Beaucoup l'oublient, qui jouissent de la retraite ou de la sécurité sociale tout en vilipendant les grèves et les manifestations, mais la bourgeoisie n'a jamais rien lâché de son propre chef. Toute revendication ayant abouti pour diminuer le temps de travail, augmenter les salaires, avoir le droit d'être soigné ou de disposer d'une pension de vieillesse, fut payée par le sang de ceux qui luttèrent pour ces droits et se placèrent en première ligne face aux forces de la réaction. En 1886, la semaine de travail d'un ouvrier dure en général soixante heures, et parfois jusqu'à soixante-douze heures : dix à douze heures par jour réparties sur six jours (le dimanche étant le seul jour chômé). Il n'y a évidemment pas de congés payés. Vingt ans plus tôt, la revendication pour la journée de huit heures a été adoptée par l'Association internationale des travailleurs : «8 heures de travail, 8 heures de loisir, 8 heures de repos» selon le slogan de Robert Owen, souvent présenté comme le «père fondateur» du socialisme britannique. La revendication est reprise par les syndicats des travailleurs américains à partir de 1884. Des grèves sont lancées et le 1er mai – jour traditionnel où les contrats prenaient fin dans les entreprises américaines – devient la date symbolique de cette revendication.

En 1886, un appel à la grève générale est lancé aux États-Unis. Celle-ci est particulièrement suivie parmi les ouvriers des usines de matériel agricole McCormick. C'est le branle-bas de combat du côté du patronat, de la bourgeoisie rentière et de leurs affidés de l'ordre. Que le mouvement fasse tache d'huile et ce seront des millions de dollars en moins pour les poches jamais assez pleines des propriétaires parasites du capital. Les «jaunes» sont envoyés, agents embauchés pour briser la grève par tous les moyens, si possible violents. La fameuse agence Pinkerton compte parmi les principales pourvoyeuses de ces «briseurs de grève», n'hésitant pas à recourir régulièrement à la violence, aux provocations et à l'assassinat de syndicalistes afin d'étouffer dans l'œuf tout mouvement risquant de s'étendre : ce sont des centaines de syndicalistes qui seront ainsi exécutés par les «Pinkertons».

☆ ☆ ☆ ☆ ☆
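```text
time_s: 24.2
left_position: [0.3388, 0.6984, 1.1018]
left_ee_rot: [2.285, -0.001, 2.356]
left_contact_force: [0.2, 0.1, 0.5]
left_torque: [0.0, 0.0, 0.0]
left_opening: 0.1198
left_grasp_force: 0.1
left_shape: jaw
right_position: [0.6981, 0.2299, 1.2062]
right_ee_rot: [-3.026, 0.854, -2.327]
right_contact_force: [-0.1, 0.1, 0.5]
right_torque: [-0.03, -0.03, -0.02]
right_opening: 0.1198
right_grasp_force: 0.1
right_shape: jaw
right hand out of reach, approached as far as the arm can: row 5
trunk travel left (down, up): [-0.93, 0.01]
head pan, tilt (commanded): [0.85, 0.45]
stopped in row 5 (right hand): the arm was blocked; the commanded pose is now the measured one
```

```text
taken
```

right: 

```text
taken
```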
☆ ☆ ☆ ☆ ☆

La répression de la grève des «Mollies», mineurs dans les puits de charbon de Schuylkill en Pennsylvanie, donne une idée de la violence terrible que doivent affronter les travailleurs en lutte à cette époque. Sur réclamation de Franklin Gowen, président d'une des principales compagnies ferroviaires de transport de charbon aux États-Unis, l'État de Pennsylvanie fait intervenir ses miliciens, accompagnés d'agents de la Pinkerton. Les grévistes sont dispersés avec violence et trois dirigeants syndicaux sont assassinés. Nombre de «Mollies» sont arrêtés, qui vont faire l'objet d'accusations calomnieuses de la part de Franklin Gowen : vingt d'entre eux seront condamnés à la pendaison après un simulacre de procès.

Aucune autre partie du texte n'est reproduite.